● Source document:
========================

Black Lives Matter, le mouvement qui est descendu dans les rues après la mort de George Floyd, est né en 2013, pendant le second mandat du premier président noir du pays, Barack Obama. Black Lives Matter était une protestation contre la violence policière persistante et structurelle. Les militants enregistraient les incidents avec la technologie des smartphones, alors nouvelle, les réseaux sociaux assuraient une diffusion extrêmement rapide.

La manifestation pourrait maintenant être un tournant, pense Jill Lepore : « Nous assistons à un bouleversement, en partie dû à la crise. Il est possible que l’ancien ordre soit rétabli, et ce n’est certainement pas impossible. Les possibilités sont ouvertes, et nous ne savons pas ce qu’il adviendra ».

« Bill Clinton est un scélérat »

S’il y a une personne pour qui Lepore est impitoyable dans son livre, c’est pour Bill Clinton et sa présidence, considérés comme largement responsables du chaos politique du moment et de la montée de Trump. Lepore traite Clinton de coquin, de scélérat, de vaurien. Clinton a eu une liaison avec une stagiaire de la Maison-Blanche à une époque où le harcèlement sexuel des femmes sur le lieu de travail était une question importante. Lepore qualifie son comportement de sot, d’irresponsable et d’imprudent. « Les présidents de l’ère dite progressiste, tels que Theodore Roosevelt et Woodrow Wilson, ont écouté la plainte selon laquelle les grandes entreprises étaient aux commandes et ont agi en ce sens. Il y a eu un salaire minimum, une durée maximale de travail, un impôt progressif sur le revenu. Clinton et sa génération se disent progressistes, mais laissent intact l’héritage de Reagan : le démantèlement du New Deal et la dérégulation. Lorsque Trump a été élu, la façon dont cela a pu se produire est soudainement devenue un mystère. Eh bien, les progressistes n’avaient pas fait ce qu’ils avaient dit qu’ils feraient et il n’y avait aucune raison de croire qu’Hillary Clinton serait différente ».

Bill Clinton
Bill Clinton© Getty

Pour Obama, Lepore est un peu moins sévère. « Il a fait passer une loi sur la santé et peut-être qu’elle a échouée pour beaucoup de gens, mais je ne considère pas sa présidence comme un échec. Mais Clinton ? Qu’a-t-il fait de bon pour le pays ? »

========================

● Information shown:
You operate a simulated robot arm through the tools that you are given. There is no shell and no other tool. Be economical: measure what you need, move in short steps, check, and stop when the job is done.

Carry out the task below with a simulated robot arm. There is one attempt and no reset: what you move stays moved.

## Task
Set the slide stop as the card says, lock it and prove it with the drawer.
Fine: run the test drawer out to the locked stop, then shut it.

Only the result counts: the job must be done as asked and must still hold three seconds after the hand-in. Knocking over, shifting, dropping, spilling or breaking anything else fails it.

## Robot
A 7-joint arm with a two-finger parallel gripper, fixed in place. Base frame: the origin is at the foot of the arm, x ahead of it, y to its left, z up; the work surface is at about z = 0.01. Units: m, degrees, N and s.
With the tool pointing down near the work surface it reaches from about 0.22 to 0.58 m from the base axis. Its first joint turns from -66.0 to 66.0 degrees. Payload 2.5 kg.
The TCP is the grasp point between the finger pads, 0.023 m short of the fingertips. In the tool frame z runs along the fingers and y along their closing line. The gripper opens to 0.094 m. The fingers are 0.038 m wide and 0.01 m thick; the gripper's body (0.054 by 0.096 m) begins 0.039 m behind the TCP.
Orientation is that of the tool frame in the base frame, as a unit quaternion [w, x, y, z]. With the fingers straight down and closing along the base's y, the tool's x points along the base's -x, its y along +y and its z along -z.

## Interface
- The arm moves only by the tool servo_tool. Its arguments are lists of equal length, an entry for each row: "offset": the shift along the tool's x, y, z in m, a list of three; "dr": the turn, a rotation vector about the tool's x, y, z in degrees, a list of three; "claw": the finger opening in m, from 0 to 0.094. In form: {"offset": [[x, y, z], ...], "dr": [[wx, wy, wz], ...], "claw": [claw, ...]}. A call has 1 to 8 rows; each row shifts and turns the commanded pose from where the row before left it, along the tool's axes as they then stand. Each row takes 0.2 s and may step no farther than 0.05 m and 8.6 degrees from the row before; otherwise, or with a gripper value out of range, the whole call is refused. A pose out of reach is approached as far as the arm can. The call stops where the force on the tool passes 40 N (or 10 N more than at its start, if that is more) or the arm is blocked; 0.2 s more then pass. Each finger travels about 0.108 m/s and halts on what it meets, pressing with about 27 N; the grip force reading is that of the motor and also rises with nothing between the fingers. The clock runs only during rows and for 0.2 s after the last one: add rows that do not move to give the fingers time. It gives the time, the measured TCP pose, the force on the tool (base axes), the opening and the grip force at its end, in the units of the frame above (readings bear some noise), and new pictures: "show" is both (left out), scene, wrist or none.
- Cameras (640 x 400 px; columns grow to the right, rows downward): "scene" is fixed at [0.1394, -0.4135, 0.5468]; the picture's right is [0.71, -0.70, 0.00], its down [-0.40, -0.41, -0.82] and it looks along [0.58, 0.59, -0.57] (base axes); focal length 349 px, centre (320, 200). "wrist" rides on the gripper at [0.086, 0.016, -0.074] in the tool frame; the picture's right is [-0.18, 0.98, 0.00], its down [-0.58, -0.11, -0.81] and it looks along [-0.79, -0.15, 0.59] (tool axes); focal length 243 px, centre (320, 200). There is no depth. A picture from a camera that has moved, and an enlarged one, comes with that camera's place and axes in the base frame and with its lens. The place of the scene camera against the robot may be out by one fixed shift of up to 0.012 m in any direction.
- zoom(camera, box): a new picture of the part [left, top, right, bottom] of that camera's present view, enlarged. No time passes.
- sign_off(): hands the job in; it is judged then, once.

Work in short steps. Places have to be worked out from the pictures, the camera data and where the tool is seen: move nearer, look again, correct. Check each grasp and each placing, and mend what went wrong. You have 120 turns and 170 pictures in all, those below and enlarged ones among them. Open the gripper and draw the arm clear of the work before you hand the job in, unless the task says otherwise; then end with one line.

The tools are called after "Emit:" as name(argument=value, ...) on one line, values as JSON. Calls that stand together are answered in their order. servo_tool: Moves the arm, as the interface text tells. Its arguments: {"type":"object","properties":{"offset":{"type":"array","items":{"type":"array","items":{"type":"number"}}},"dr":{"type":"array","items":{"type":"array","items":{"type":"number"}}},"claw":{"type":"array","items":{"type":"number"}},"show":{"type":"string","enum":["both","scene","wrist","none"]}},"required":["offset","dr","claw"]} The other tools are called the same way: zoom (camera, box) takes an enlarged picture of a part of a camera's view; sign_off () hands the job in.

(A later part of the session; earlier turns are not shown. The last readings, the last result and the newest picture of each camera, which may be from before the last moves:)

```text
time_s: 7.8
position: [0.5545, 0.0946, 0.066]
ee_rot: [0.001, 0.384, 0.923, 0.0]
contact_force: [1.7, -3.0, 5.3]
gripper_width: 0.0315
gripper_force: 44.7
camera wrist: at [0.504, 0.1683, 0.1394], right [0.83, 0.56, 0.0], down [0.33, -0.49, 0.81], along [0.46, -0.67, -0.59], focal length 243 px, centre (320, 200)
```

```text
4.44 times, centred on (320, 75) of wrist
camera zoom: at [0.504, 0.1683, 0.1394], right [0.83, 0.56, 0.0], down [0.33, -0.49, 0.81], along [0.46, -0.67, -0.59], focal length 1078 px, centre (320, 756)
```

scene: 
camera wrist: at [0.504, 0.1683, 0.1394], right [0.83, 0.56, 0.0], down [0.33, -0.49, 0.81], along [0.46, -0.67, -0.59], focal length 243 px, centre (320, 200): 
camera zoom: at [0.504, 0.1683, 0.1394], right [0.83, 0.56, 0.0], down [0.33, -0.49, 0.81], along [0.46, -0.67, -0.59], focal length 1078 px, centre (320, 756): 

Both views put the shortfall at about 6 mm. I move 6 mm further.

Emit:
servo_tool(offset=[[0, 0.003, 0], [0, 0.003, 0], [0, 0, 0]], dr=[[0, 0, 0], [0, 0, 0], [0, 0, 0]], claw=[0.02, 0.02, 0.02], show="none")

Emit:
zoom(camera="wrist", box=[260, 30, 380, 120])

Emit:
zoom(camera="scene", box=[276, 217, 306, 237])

========================

● Task brief:
Reproduce the wording of the source document between "Black Lives Matter, le" and "diffusion extrêmement rapide.", with both ends included.

● Result for this task:
Black Lives Matter, le mouvement qui est descendu dans les rues après la mort de George Floyd, est né en 2013, pendant le second mandat du premier président noir du pays, Barack Obama. Black Lives Matter était une protestation contre la violence policière persistante et structurelle. Les militants enregistraient les incidents avec la technologie des smartphones, alors nouvelle, les réseaux sociaux assuraient une diffusion extrêmement rapide.